All the posts last week on Mental Health Awareness inevitably got me musing over the matter. I think overall health/wellbeing is the combination of mental, physical, and social health. I’d say the body and the mind are different sides of the same coin - they’re the way the conscious self observes, interprets, and navigates itself through life/the universe. A healthy body is one that runs efficiently. Through a focus on the physical I can observe how the body responds and develops in relation to its experiences, and so seek to purify and strengthen it. The same should therefore apply to the mind; thus I also need to be able to do the same for that. It’s only by paying attention to the movements of the mind that I can identify its ‘weaknesses’ and seek to purify and strengthen it to make it run more efficiently.
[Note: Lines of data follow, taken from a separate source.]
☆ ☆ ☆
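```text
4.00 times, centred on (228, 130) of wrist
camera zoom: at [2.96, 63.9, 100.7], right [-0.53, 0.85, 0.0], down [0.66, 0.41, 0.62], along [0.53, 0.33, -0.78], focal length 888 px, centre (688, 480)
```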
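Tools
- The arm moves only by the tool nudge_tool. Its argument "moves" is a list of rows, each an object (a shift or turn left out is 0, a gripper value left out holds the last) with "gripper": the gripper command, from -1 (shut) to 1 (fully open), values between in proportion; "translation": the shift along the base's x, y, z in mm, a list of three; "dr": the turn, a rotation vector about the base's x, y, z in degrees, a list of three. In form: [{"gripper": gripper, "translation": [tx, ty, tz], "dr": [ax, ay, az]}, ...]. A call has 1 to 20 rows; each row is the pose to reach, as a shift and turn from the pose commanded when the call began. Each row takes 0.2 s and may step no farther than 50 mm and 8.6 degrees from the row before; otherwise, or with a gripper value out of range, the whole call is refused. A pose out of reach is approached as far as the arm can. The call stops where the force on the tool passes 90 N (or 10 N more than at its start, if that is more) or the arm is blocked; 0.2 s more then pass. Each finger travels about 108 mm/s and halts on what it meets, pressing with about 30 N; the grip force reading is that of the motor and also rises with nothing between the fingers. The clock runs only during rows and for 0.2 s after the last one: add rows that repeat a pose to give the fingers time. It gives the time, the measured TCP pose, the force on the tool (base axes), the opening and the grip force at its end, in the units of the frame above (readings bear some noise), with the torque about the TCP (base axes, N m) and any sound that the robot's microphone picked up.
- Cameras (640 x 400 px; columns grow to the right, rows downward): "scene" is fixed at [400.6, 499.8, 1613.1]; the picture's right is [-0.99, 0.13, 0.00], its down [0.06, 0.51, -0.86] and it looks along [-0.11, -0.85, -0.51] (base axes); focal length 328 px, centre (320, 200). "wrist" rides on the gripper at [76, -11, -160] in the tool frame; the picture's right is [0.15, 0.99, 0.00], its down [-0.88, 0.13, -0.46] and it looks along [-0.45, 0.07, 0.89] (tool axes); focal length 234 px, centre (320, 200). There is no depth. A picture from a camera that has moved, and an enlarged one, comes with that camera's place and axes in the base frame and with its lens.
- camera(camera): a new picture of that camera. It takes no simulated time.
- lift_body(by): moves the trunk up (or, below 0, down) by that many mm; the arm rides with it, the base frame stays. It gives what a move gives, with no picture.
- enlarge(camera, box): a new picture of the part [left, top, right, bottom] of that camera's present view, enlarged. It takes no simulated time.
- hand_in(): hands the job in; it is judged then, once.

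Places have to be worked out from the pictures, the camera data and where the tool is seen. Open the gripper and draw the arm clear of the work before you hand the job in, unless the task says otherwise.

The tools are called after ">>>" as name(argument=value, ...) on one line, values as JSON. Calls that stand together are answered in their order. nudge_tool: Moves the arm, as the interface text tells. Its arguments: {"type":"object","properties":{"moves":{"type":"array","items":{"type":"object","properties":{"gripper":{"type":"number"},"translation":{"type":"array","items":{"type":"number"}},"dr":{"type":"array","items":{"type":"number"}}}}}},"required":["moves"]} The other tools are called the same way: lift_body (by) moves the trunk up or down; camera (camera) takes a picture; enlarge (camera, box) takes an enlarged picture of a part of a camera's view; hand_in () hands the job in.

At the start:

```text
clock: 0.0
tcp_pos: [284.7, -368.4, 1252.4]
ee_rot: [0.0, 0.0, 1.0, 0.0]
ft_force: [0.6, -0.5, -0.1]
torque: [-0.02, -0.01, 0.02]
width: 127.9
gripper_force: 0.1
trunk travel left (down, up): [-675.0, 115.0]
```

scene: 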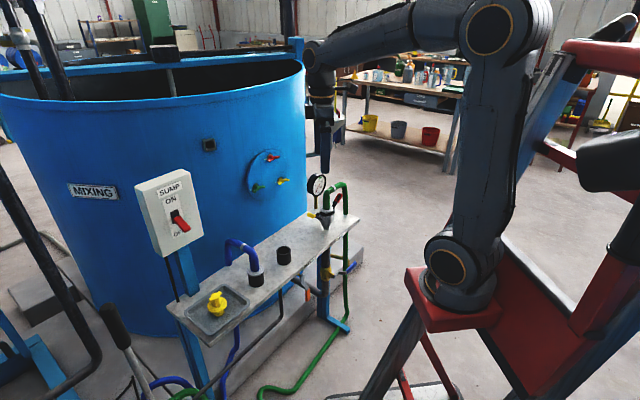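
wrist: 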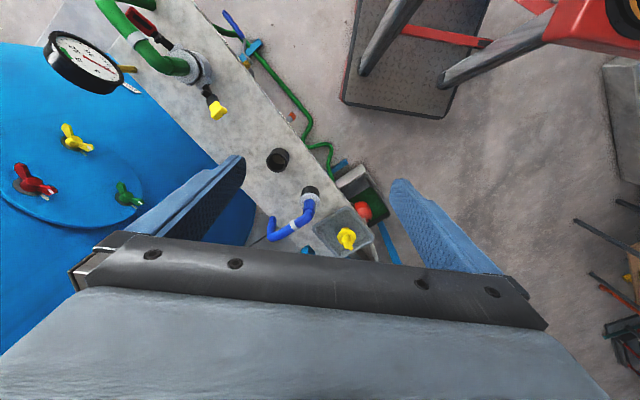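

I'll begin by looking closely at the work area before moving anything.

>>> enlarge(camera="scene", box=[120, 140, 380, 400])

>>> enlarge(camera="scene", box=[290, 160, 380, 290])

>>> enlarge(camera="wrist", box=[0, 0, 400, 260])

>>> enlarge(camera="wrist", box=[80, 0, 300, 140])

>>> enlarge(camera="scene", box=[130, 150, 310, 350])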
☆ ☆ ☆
If I’m not taking time to listen to my body and to exercise it then I can’t expect it to be healthy. The same has to be true for the mind – if I’m constantly allowing myself to be distracted by work, Whatsapp, mindless social media scrolling, etc and denying myself the time to listen to the mind then how can I expect it to be healthy? For me I’m finding the best way to do this is through seated meditation. By withdrawing from the distractions of the senses, finding stillness and silence of the body, I can start to listen to the chatter of the mind. However, sometimes I can become lost within it, so I’ve found regular journaling a fantastic tool to keep me grounded in reality. I write a page each morning as the first thing I do after I wake up, and at least once a week I’ll just take a pen to paper and write whatever comes to mind, for however long I feel like writing. With the combination of mental and physical wellbeing I can continually look to become a more aware being of consciousness and love.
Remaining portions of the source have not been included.